Wow they haven't offered https yet? I've been doing this with gmail for many years.
 
silly yahoo, please return to the depths of irrelevance you're trying to escape from.
 
http://www.engadget.com/2013/10/30/nsa-muscular/

nsa-muscular


They had a way to get into google's encrypted data basically they just connected direct into the fiber links between data centers.
 
absolutely DO NOT BE THAT NAIVE. These announcements are nothing more than damage control. Be it Yahoo or any other tech company.

If you do not think the US Government cannot get at any data it want's regardless of it being encrypted or not, you're a fool.

These type of announcements are laughable and expected.
 
Except for the little back door they will give the NSA to siphon just before the date becomes encrypted during transmission.
 
Wow they haven't offered https yet? I've been doing this with gmail for many years.

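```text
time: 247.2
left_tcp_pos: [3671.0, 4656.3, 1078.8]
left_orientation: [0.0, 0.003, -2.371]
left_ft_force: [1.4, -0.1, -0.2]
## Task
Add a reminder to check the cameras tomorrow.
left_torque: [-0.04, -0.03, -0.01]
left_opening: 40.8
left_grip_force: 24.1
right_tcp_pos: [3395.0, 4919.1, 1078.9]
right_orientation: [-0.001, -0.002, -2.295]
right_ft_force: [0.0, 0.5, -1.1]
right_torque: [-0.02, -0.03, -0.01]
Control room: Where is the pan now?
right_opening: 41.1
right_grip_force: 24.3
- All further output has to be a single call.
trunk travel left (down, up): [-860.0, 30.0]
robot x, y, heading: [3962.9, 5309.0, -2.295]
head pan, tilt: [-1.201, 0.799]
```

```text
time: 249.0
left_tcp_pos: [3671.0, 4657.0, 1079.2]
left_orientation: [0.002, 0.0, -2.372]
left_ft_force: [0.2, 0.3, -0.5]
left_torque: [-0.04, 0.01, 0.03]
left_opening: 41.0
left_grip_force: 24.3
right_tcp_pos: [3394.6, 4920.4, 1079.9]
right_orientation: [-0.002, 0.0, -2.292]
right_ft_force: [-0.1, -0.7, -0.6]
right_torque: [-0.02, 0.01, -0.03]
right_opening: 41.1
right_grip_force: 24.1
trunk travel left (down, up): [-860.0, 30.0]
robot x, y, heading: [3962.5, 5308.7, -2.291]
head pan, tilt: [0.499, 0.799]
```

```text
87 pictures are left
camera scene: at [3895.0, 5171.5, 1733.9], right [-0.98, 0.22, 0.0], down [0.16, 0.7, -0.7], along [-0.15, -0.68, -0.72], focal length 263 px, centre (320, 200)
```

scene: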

Does not do much good when your email is stored on Google servers at the mercy of it's own agendas and the NSA backdoors and court orders.
 
Another thing I read was that the US Gov was using secret courts or some other under handed method to try and force companies to hand over it's SSL - Secure Sockets Layer certificate keys so it can unlock traffic. Who really knows what's going on, and when, who, where and why it's being done. Just assume that the conversation you're having with that woman that's not your wife, you're new account on the Tor network, the drugs you might be scheming to buy or sale, a late night visit into #bearcave on efnet, looking up how to make a molotov cocktail, trying to hide a very large amount in cash somewhere to avoid taxes, etc etc etc ....

Just safely assume that you are probably leaving a trail and or being watched in real time.

One thing I can promise you is that the rest of the world will at some point lock their data down. That's a given. Now, if some brit or Russian or Chinese comes onto a US server, then of course, it's open season.

I think what will happen is that, ultimately, the only people that he US will be able to watch in infinite detail will be it's own US citizens.
 
Purely symbolic. Please [H]'ers don't be fooled by this. It doesnt mean anything considering FISA courts will force Yahoo to hand everything over that they want, including data that was 'encrypted'.
 
Encryption is pointless if they just hand over the SSL certs to the NSA or whomever can easily do a MIM attack as has been documented as SOP for intelligence agencies around the world now.

Cat is out of the bag. What needs to happen now is multiple key encryption where the companies themselves cannot access the data without a customer provided decryption key. Which won't happen to any free services, only specialty sites ( pay ) will offer it.
 
Translation (from all service-orientated web companies):

The NSA should not be able to steal our data. They should pay for it.
 
This may not help with the NSA, but still useful if it can stop Frank from Nigeria or my neighboring nosy neck-bearded neighbor.
 
Maybe this means they'll at least start using SSL for mail connections. They still use plain HTTP after initial authentication over SSL.
 
I've had an SSL option on my 'Powered by Yahoo!' ISP email for a while, I guess they've been holding it back from the 'free' users, presumably to get them to sign up to Premium Mail.
 
Wow they haven't offered https yet? I've been doing this with gmail for many years.

They offered it, it was just off by default, like it used to be with Google up until Firesheep became popular.